2) Stop renting movies and not watching them. Since we’ve gotten the big no late fees, unlimited rentals plan, I haven’t been renting nearly as much. Maybe that’s how the DVD people get you. Maybe they know that when you have no close deadline to get movies back, you tend to just keep the rentals lying around for a month, unwatched, and then return them right as your plan expires.
3) Try to do more to fill up my time. I don’t think I do enough. At least not enough of anything that’s important or memorable. I should do more so that when the year is gone again, I’ll think of many, many things that happened during it instead of just a few things. Time goes by way too quickely when you don’t do anything.
4) Redecorate, paint, and make pretty my bathroom. It’s not really my bathroom, but nobody else uses it, so I just call it that. Earlier in 2004, I bought a red paisley shower curtain. It seemed like it would be a good idea since I like red. I think it just looks too solid and big for the tiny bathroom it’s in. It also kind of clashes with the horrible white walls in the bathroom. I want to make the room more bright and colorful. Maybe yellow. Something springy.
5) Eat better. My 2004 diet was basically sugar, sugar, carbohydrates, and more sugar. I need to eat some better vegetarian foods! I need to stop it with this sugar addiction! Sugar is EVIL. EVIL, EVIL, EVIL.
6) Do more to embrace the seasons and make them last longer. I want flowers for spring, sunlight for summer, pumpkins for autumn, and pine for winter! I don’t want the year to be a blur of sameness all the time. I want more color!

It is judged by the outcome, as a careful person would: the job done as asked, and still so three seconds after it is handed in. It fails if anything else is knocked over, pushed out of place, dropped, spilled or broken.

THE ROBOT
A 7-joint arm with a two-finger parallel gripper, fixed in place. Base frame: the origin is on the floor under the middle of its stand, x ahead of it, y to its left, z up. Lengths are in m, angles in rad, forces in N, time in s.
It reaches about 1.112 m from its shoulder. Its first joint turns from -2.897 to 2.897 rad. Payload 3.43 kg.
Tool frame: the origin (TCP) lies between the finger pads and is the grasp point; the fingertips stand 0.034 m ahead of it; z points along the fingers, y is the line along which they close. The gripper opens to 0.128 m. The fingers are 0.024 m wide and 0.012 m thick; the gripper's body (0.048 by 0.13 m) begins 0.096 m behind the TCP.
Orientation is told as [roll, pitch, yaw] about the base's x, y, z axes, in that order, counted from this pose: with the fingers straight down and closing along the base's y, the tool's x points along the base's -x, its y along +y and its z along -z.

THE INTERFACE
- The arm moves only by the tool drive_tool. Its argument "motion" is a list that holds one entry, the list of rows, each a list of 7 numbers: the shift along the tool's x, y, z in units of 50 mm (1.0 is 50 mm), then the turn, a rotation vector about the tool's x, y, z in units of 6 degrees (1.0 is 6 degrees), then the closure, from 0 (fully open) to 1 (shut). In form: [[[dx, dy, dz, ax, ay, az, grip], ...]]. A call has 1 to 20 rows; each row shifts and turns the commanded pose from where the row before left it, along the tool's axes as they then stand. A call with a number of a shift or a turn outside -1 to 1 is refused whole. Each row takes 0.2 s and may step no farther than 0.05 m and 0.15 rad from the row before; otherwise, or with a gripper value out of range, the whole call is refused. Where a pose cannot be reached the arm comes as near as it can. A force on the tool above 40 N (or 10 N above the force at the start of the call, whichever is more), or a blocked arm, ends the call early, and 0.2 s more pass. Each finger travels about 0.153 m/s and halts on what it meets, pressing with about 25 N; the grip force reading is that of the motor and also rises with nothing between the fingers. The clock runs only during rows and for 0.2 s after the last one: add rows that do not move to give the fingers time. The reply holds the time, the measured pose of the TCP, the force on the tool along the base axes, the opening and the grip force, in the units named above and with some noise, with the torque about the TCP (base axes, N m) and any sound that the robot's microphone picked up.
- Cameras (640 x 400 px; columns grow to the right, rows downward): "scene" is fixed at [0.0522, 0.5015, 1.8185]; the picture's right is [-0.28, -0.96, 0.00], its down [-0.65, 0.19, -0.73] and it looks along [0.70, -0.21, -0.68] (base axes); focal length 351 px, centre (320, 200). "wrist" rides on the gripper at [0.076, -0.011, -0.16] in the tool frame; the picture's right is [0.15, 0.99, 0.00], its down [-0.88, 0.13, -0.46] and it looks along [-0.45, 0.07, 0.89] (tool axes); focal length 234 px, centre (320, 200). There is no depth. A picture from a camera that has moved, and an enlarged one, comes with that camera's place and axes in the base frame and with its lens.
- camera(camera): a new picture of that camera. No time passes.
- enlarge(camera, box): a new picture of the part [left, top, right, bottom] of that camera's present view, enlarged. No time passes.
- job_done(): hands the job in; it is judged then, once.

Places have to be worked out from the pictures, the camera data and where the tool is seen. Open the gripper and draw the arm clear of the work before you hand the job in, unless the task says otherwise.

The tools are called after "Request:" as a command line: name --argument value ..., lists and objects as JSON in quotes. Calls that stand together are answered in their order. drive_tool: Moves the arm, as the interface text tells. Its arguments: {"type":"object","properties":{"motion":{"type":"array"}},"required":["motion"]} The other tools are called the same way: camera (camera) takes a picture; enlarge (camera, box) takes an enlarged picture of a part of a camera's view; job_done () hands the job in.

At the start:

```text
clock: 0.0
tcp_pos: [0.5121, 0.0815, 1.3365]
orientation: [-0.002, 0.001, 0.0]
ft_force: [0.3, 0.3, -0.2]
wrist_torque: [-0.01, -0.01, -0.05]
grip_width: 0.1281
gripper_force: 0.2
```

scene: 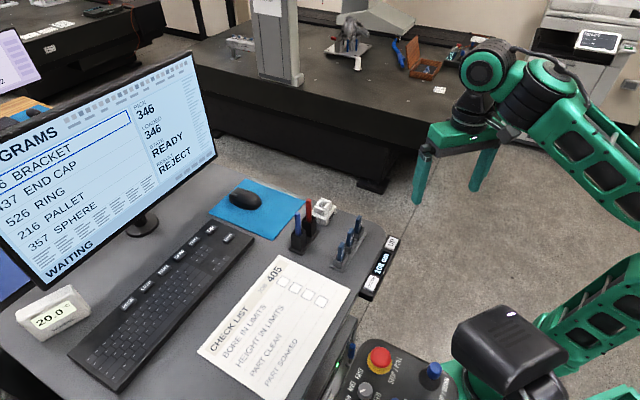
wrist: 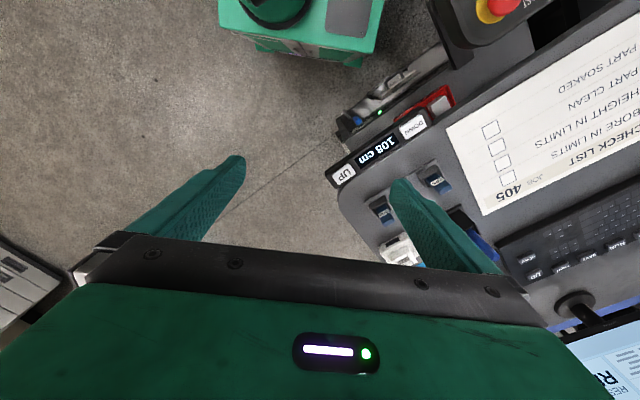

7) Post more on this blog. Lately, this blog has just been full of photos and illustrations. Although I really like to take pictures and illustrate, I find that it makes my site seem too cluttered and empty. It also takes up a lot of web space.
8) Try to be more flexible and make the best of every situation. Don’t rush when I shouldn’t rush and rush when I should.
9) Just make life more exciting, vibrant, and more colorful.